SAN FRANCISCO -- In successfully cracking a widely used encryption method designed to prevent the cloning of digital cellular phones, a group of University of California computer researchers believe they have stumbled across evidence that the system was deliberately weakened to permit government surveillance.

The method that was cracked is known as GSM, for the Groupe Speciale Mobile standard. The world's most widely used encryption system for cellular phones, GSM is employed in about 80 million of the devices worldwide and by as many as 2 million phones in the United States.

Most of the 58 million American analog and digital cell phones are based on a variety of other methods, but 20 American cellular phone companies, including Pacific Bell, a unit of SBC Communications Inc., and Omnipoint Corp., use the GSM standard.

Two researchers at the University of California at Berkeley announced Monday that they had successfully broken the GSM method by using a computer to determine a secret identity number stored in the Subscriber Identity Module, or SIM, a credit cardlike device inside the phone.


Illustration: Christine M. Thompson

If criminals were to crack the method, they could "clone" phones protected by GSM encryption -- that is, detect a phone's number and use it in another phone to fraudulently bill calls. However, both the researchers and cellular telephone company officials said Monday that the cloning threat was extremely remote compared with the vulnerability of analog cellular phones.

For one thing, they said, cracking GSM had required almost 10 hours of electronic probing and high-powered computing.

What was even more intriguing than the security threat, however, was that cracking the code yielded a tantalizing hint that a digital key used by GSM may have been intentionally weakened during the design process to permit government agencies to eavesdrop on cellular telephone conversations.

Although the key, known as A5, is a 64-bit encryption system -- generally an extremely difficult code to crack -- the researchers determined that the last 10 digits were actually zeros. That means that with the powerful computers available to national intelligence agencies, it would be possible to decode a voice conversation relatively quickly, said Marc Briceno, director of the Smartcard Developers Association, a small programmers organization.

"It appears the key was intentionally weakened," he said. "I can't think of any other reason for what they did."

For years, the computer industry has been rife with rumors about encryption designers having been persuaded or forced by government spy agencies to mathematically weaken communications security systems or to install secret backdoors. Some of the rumors even have the National Security Agency or the Central Intelligence Agency posing as cryptographers, designing the encryption programs themselves and then releasing them -- all to insure that they could decode data or phone conversations.

Such rumors are fed, in part, by the hazy origins of the GSM system. Industry cryptographic experts said that the underlying mathematical formulas, or algorithms, in GSM's encryption design were thought to have originated in either Germany or France as part of the creation of the standard in 1986 and 1987.

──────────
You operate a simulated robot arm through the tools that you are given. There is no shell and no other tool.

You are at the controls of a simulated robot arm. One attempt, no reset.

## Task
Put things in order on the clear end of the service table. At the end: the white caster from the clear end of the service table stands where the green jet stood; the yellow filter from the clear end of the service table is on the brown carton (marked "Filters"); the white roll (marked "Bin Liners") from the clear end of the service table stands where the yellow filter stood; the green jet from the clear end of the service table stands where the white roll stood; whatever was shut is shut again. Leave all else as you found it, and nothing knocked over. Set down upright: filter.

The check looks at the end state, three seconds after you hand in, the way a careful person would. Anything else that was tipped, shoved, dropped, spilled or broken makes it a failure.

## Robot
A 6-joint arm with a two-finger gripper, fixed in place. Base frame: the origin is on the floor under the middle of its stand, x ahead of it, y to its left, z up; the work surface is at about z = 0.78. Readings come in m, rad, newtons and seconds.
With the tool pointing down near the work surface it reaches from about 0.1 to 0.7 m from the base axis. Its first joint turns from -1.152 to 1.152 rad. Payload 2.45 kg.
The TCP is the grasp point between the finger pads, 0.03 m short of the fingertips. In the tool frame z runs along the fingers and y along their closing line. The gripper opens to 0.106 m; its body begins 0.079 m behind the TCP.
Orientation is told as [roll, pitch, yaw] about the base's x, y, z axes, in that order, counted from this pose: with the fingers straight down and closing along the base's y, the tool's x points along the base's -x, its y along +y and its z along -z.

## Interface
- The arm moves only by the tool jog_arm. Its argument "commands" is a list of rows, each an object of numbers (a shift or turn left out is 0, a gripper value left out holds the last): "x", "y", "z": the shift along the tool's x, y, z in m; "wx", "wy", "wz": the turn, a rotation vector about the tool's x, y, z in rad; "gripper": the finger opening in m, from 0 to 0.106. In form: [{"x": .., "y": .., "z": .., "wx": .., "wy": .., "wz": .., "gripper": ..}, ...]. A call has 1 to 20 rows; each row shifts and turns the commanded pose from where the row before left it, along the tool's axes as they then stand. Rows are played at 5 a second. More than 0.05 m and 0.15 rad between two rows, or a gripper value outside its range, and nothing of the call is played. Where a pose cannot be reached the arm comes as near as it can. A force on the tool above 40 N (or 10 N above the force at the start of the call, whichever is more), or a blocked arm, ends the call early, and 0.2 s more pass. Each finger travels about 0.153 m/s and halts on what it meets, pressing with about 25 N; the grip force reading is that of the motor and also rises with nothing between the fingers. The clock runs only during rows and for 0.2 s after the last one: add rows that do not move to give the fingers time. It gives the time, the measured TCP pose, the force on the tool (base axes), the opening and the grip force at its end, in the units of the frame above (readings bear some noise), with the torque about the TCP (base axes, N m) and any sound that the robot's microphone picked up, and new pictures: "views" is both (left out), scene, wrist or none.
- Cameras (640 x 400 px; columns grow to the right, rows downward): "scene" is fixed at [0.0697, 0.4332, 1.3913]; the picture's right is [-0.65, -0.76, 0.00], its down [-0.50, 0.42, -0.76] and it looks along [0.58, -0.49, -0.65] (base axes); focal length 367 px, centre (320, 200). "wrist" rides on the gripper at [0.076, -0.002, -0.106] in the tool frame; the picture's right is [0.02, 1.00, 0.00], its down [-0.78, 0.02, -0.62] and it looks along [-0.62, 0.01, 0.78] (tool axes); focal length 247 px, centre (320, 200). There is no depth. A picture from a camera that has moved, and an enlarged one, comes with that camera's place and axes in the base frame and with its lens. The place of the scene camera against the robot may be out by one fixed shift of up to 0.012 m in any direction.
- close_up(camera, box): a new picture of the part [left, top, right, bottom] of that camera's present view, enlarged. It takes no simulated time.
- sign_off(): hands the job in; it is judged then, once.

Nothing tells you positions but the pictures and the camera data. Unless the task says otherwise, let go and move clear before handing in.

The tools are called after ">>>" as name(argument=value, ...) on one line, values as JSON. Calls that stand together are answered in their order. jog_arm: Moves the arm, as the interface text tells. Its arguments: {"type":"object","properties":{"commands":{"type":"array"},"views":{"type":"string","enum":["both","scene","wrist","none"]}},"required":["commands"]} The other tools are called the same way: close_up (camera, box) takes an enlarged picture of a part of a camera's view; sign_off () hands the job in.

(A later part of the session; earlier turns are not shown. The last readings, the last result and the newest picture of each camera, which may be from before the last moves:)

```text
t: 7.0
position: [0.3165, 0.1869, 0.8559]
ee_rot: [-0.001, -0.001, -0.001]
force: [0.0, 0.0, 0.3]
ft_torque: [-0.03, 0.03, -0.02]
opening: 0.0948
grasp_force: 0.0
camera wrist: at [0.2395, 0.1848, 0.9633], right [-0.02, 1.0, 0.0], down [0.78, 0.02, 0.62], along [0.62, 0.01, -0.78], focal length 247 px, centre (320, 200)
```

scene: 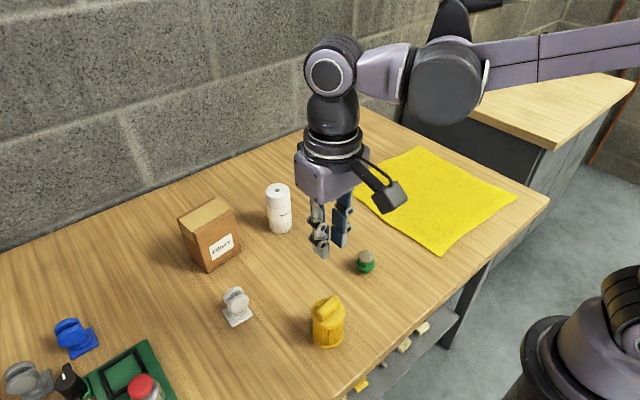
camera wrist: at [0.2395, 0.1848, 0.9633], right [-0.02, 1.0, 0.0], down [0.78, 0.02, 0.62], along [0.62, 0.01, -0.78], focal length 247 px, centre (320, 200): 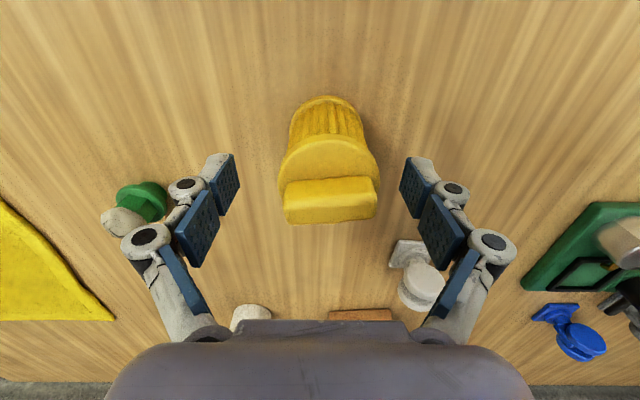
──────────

But other than Monday's hint of an intentionally weakened system, little evidence has ever emerged to support speculation, and the researchers' suspicions were not universally endorsed.

"It's possible there are other reasons for doing this," Stewart Baker, a Washington lawyer who was formerly a lawyer for the National Security Agency, said. The NSA is one of the agencies most often suspected of such schemes because a major part of its mission is to intercept telephone calls.

"Speculation is easy, and it never dies," Baker said.

Even so, most industry experts could think of no good reason why an encryption algorithm key would be intentionally shortened, other than to facilitate surveillance.

"This was deliberately weakened," said Phil Karn, an engineer at Qualcomm Inc., a cellular telephone manufacturer that has developed an alternative standard to GSM. "Who do you think would be interested in doing something like this?"

The weakened key was discovered by two researchers, Ian Goldberg and David Wagner, both members of University of California at Berkeley's Internet Security Applications, Authentication and Cryptography Group, with the aid of Briceno. They stressed that they had easily detected the security flaw that could make digital cellular phones vulnerable to cloning.

Cloning has been a costly fraud problem for many years. But digital phones are widely believed to be immune from cloning. In San Francisco, Pacific Bell's billboard advertisements depict a sheep and a cell phone and boast that of the two only the cell phone cannot be cloned.

Cellular telephone industry executives acknowledged the flaw in GSM but said it actually reinforced their claims about the security of digital telephones.

"My hat goes off to these guys, they did some great work," said George Schmitt, president of Omnipoint. "I'll give them credit, but we're not at any risk of fraud."

The researchers and the Smartcard Developers Association said that the successful attack was new evidence of the shortcomings of a widespread industry practice of keeping security techniques hidden from public review. Real security, they argue, requires publication of the algorithms so that independent experts can verify the strength of the systems.

"This shows yet again a failure of a closed design process," Briceno said. "These companies pride themselves on their security, but now the chickens are coming home to roost."